Metaverse Platforms

November 3, 2021 / Ben Bajarin

As of now, a handful of companies are being vocal about the Metaverse and the role they want to play in bringing it about. But, like all early trends, there are more questions than answers related to the Metaverse. So, while presenting early vision casting as companies like Microsoft, Nvidia, and Meta (formerly Facebook) have been doing, we need to keep our excitement in check by realizing whatever Metaverse comes about is still a long way off. 

As I mentioned in this article on Metaverse and Reality, we don’t know if the Metaverse becomes more like the web, which is relatively open and built on open standards, or if it is more like an operating system like macOS, Windows, iOS, Android, etc. I argued, in that article, that the ideal scenario is the Metaverse is more like the internet as we know it today, built on open standards, creating a relatively unified platform. But as history has proven, more often than not, competition drives companies to close their platform more than open them due to the positive economics involved. The other point I would make here is the market conditions that allowed for a more open internet to emerging are vastly different than the market conditions we have today.  With several substantial and very powerful platform competitors that highly influence what gets into the hands of consumers. 

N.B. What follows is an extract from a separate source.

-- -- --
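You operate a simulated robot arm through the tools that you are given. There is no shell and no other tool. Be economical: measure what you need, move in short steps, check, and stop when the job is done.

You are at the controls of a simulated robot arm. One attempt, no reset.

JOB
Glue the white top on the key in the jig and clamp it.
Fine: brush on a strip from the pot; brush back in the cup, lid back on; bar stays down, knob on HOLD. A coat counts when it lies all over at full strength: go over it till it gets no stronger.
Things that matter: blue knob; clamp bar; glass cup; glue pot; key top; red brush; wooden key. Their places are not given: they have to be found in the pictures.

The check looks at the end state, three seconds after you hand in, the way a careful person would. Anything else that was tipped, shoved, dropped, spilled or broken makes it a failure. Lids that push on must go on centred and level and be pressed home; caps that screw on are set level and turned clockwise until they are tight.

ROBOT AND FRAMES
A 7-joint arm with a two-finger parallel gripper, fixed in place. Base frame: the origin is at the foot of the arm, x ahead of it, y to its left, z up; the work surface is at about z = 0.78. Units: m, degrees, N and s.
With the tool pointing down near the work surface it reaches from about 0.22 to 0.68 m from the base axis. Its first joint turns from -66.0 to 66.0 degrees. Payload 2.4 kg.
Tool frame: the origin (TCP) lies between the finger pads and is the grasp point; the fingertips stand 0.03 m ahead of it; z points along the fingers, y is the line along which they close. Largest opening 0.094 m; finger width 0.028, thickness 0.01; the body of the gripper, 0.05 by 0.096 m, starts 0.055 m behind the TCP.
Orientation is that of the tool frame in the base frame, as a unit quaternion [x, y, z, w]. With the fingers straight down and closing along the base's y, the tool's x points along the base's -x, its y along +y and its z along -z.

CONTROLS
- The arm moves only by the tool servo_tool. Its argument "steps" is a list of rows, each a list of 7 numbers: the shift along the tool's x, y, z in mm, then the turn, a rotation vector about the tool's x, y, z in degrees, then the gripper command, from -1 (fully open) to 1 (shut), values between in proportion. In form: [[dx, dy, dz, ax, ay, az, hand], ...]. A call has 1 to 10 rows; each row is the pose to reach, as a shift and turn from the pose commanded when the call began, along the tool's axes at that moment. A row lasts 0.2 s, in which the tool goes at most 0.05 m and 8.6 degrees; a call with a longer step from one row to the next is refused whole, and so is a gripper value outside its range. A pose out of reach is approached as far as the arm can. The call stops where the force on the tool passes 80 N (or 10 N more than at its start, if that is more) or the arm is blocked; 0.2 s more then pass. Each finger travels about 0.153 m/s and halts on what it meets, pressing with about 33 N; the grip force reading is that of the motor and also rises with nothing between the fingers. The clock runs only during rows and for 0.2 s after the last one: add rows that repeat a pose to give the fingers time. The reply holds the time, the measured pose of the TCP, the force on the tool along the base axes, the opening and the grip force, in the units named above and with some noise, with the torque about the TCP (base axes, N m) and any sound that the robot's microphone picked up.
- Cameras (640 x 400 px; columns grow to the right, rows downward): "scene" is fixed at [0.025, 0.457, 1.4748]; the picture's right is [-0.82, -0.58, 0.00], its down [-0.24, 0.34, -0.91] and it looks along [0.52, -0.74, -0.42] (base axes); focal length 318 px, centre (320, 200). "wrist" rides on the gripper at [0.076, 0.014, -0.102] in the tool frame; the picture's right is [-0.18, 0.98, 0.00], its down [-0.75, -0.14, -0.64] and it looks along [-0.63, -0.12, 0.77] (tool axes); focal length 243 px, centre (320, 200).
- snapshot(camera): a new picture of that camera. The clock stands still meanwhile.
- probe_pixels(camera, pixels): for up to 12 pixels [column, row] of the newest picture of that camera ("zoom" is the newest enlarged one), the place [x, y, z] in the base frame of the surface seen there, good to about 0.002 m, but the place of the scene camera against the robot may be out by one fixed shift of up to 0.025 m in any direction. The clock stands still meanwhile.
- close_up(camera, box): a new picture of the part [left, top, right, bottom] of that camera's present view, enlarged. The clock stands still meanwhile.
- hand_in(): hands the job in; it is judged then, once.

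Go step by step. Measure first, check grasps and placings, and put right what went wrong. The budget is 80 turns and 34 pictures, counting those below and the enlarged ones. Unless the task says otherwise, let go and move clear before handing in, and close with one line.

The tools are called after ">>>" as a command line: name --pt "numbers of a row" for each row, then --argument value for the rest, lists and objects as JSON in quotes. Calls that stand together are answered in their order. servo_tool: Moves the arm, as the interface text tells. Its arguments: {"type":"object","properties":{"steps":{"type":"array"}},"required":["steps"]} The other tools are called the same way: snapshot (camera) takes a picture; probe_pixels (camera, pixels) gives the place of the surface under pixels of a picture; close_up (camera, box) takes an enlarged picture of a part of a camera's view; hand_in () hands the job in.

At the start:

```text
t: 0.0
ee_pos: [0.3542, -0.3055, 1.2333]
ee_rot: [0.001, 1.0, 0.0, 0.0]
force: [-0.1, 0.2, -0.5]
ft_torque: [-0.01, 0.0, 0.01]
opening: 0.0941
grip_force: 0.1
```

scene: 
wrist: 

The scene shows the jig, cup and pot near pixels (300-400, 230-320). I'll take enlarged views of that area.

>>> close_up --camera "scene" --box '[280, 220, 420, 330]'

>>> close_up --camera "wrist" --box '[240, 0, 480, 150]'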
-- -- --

Understanding that it is essential for platforms to create value for others to be successful at a foundational level. The degree of this success can vary, but to use an investor term, the best platforms consistently create unicorns. Unicorns here simply mean very large economic opportunities for a business. Windows has done this, and Apple has done this, to a degree, the Internet as a platform has done this. Meta (Facebook) largely has not, and ultimately that is why this is a make or break for Meta, in my opinion. Facebook was facing a slow decline to irrelevance. Hence, the brand change to Meta signals the attempt to capture a new greenfield market growth opportunity. Along with many others, I have stated that Oculus was the future for not Facebook, Instagram, or WhatsApp. Ultimately, whatever the Metaverse evolves into, and whoever is the main platform players within it, value needs to extend to a broad marketplace of players, and economic opportunity must abound for it to succeed.  

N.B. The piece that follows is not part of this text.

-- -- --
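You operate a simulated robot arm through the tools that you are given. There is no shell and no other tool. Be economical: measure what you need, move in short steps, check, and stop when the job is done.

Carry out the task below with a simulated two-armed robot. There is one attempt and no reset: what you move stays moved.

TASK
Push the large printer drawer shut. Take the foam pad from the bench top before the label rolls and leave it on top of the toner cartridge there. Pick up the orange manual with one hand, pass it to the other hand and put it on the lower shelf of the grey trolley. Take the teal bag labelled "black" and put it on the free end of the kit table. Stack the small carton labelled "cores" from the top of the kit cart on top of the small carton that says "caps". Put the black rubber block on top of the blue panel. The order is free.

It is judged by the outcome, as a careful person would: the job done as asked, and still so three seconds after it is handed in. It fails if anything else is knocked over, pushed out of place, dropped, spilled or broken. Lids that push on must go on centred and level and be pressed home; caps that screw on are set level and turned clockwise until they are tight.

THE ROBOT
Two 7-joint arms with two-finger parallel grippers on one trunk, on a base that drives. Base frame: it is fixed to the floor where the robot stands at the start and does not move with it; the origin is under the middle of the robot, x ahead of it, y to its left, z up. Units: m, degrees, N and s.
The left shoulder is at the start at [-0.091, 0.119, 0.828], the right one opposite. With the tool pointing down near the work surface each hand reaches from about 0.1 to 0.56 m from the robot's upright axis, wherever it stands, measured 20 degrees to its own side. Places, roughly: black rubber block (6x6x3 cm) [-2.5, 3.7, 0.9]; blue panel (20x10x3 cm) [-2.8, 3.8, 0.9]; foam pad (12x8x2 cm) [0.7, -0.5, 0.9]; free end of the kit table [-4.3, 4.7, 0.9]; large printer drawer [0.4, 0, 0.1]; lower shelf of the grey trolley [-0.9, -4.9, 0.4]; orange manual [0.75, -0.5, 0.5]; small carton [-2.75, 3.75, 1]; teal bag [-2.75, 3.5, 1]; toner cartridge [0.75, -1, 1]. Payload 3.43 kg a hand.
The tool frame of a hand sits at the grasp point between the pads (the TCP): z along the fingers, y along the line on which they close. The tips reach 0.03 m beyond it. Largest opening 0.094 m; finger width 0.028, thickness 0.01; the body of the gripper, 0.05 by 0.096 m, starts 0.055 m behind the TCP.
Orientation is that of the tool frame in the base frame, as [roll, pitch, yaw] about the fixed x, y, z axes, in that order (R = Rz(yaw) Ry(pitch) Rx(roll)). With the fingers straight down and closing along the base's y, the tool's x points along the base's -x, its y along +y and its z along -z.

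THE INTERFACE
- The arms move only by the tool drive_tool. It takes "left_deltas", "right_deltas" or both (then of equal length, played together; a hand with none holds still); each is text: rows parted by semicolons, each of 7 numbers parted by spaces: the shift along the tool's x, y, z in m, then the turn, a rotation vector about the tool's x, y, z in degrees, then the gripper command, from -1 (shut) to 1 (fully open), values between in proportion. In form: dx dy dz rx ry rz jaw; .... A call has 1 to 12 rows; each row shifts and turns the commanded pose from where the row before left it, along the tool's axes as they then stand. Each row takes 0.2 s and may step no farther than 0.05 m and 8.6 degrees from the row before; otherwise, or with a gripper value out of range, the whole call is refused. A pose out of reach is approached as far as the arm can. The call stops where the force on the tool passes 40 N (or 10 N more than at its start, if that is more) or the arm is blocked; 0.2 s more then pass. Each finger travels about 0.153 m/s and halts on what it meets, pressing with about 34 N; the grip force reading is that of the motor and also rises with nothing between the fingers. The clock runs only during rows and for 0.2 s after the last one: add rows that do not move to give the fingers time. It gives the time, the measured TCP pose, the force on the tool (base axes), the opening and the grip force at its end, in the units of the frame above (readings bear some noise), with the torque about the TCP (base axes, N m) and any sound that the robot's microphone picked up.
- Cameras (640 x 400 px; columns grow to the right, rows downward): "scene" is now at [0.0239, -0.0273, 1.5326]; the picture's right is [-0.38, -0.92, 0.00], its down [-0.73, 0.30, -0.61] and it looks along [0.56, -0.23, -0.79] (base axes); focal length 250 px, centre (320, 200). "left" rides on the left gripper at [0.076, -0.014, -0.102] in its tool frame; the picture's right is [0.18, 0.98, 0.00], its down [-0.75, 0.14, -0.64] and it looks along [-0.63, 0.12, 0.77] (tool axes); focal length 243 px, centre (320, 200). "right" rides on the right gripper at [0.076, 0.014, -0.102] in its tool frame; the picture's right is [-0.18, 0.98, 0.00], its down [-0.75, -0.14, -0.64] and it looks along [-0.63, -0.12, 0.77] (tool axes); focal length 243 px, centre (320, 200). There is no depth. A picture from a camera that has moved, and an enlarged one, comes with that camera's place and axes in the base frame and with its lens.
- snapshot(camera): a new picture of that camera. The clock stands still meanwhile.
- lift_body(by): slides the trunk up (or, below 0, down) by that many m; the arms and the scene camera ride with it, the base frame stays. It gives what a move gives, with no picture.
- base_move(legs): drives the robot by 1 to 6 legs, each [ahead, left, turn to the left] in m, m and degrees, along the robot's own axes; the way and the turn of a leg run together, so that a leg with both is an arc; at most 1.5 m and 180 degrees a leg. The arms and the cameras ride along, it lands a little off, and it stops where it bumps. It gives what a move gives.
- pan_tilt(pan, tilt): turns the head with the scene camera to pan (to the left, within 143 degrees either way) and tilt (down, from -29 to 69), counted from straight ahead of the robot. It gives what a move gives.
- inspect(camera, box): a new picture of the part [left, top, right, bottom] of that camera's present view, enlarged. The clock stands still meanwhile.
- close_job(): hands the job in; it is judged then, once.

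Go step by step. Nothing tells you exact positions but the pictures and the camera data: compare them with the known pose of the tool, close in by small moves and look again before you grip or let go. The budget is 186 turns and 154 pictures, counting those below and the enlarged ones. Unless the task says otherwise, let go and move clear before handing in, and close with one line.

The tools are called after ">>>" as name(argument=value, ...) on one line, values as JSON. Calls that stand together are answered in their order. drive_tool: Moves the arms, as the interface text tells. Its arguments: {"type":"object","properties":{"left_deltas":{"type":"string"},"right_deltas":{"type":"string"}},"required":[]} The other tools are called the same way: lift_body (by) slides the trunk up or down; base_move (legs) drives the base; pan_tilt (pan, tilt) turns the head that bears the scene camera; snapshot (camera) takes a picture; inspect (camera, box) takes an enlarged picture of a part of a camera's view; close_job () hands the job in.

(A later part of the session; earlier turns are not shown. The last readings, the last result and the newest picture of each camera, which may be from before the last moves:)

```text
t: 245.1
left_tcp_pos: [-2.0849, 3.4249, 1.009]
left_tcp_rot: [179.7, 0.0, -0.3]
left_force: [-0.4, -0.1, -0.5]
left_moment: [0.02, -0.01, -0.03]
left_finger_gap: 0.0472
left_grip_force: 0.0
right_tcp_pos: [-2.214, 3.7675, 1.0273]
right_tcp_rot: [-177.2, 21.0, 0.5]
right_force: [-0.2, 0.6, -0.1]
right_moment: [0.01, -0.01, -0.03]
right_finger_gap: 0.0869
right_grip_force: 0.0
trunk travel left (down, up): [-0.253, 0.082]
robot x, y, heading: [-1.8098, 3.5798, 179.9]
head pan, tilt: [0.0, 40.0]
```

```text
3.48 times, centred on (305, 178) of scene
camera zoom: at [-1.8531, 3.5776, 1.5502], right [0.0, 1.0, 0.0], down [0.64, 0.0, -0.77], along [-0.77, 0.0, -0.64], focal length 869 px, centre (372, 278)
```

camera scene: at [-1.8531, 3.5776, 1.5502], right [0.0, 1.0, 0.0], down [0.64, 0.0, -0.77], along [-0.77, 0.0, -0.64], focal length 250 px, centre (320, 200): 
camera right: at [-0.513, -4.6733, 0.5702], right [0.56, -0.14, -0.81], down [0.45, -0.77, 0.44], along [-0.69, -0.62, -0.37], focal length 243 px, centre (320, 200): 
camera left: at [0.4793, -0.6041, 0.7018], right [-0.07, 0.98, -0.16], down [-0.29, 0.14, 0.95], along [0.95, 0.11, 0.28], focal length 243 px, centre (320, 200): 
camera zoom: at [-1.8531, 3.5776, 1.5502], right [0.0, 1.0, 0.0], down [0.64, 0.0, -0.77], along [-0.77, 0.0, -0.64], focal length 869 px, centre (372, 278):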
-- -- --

Lastly, as great as the vision casting and attempt to set some Metaverse trends are, there is a generally inherent risk with being too early to a market. It’s often said that being too early can sometimes be the same as being wrong. A core observation here is that by being early, companies may learn the wrong market lessons as they go to market and observe customer behavior. Thus, building a strategy or betting a company on the potentially incorrect early market observations can be dangerous. 

The Metaverse is still many years away from being any even small market reality. There are too many pure technological breakthroughs that still have to happen, and many of them revolve around semiconductors, material and physical science, optics, miniaturization, and more. This is where the early investment must come into play, which many companies looking and planning decades out are working on today. But that doesn’t mean the Metaverse will come any sooner. This category will require a great deal of patience, and patient capital, which is something only the largest tech companies in the world have.